Ramadhan Tahun Lalu (Menjadi Minoritas)
Asrama heboh penuh kenangan haha
Teringat cerita Ramadhan tahun lalu. Entah mengapa, dari sekian banyak kisah Ramadhan-dewasa-rantau(ku). Ramadhan di kota rantauan. Selalu memiliki cerita khasnya tersendiri, selalu.
Ramadhan tahun lalu 2017,
Ramadhan terlekat. Mungkin karena baru terjadi tahun kemaren. Rasanya masih
terngiang-ngiang kenangan saat di sana, ditambah masih seringnya kontak
komunikasi dengan kawan-kawan di sana. Masih sangat sering dan bahkan beberapa
teman mengingatkan akan momen-momen saat bersama (dulu).
Tahun lalu, pertemanan entah bisa
disebut apa namanya tapi hal yang sering dilakukan oleh kami bersebelas adalah
masak- makan- nge-foodcourt- jajan di
Pangkalan Kerinci- pisang coklat- alpukat kocok- ayam geprek- bakso depan
ramayana- tahu krispi dan masih banyak makanan dan aktivitas unfaedah lainnya. Tapi
pisang coklat dan masak lalu makan bareng memiliki ratting tertinggi karena sering dilakukan. Kumpul di salah satu
kamar untuk masak bersama, belanja di pasar atau hal yang lebih bahagia ketika
ada temen yang baru kembali dari kampung halaman lalu membawa oleh-oleh seperti
pempek, ikan bandeng presto, kue bolen kartika, kue kacang beserta
minuman-minuman khas daerah.
Moment itu sering dilakukan
hingga kadang kamar salah satu teman tersebut layaknya dapur umum, dengan
segala kehebohan dan kekotoran atas kegaduhan saat masak. Bau telor pecah, bau
amis ikan, bercak sayur, licin minyak goreng, wastafel bocor dan ambrol, bau gas dan peralatan masak yang
entah punya siapa jadi milik bersama.
Hingga pada suatu hari adanya moment yang cukup tidak
mengenakan, yaitu tertangkap satpam karena memasak bersama dalam satu kamar di
asrama putri yang berisi tidak hanya putri, akhirnya aktivitas tersebut
dialihkan ke lobi asrama (selain itu karena berisik, masak sebelas orang dalam ruangan 4x3m, yaa bayangkan saja!. Ada kecurigaan bahwa tetangga sebelah yang melapor ke pos keamanan kalau merasa terganggu dan berisik, tapi tak perlulah curiga-curiga. Kami juga merasa ini tak baik terus-menerus).

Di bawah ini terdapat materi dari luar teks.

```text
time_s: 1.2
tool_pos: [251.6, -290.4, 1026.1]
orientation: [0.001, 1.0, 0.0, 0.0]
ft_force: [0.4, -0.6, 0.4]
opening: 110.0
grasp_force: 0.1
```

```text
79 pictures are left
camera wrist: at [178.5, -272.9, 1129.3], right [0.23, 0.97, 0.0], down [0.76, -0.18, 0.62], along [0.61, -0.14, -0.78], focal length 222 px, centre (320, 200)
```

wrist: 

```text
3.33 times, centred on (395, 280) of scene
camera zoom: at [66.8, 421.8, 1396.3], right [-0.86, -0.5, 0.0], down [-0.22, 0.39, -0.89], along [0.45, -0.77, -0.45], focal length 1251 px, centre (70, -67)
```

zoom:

Kadang harus share room dengan yang lain, di saat yang lain sedang tidak ingin makan. Tapi kami bersebelas malah masak, makan dan menguasai ruangan lobi. Rasanya jadi tidak nyaman, tapi dibanding harus berurusan dengan satpam kembali, lobi menjadi pilihan yang tepat.
Kadang harus share room dengan yang lain, di saat yang lain sedang tidak ingin makan. Tapi kami bersebelas malah masak, makan dan menguasai ruangan lobi. Rasanya jadi tidak nyaman, tapi dibanding harus berurusan dengan satpam kembali, lobi menjadi pilihan yang tepat.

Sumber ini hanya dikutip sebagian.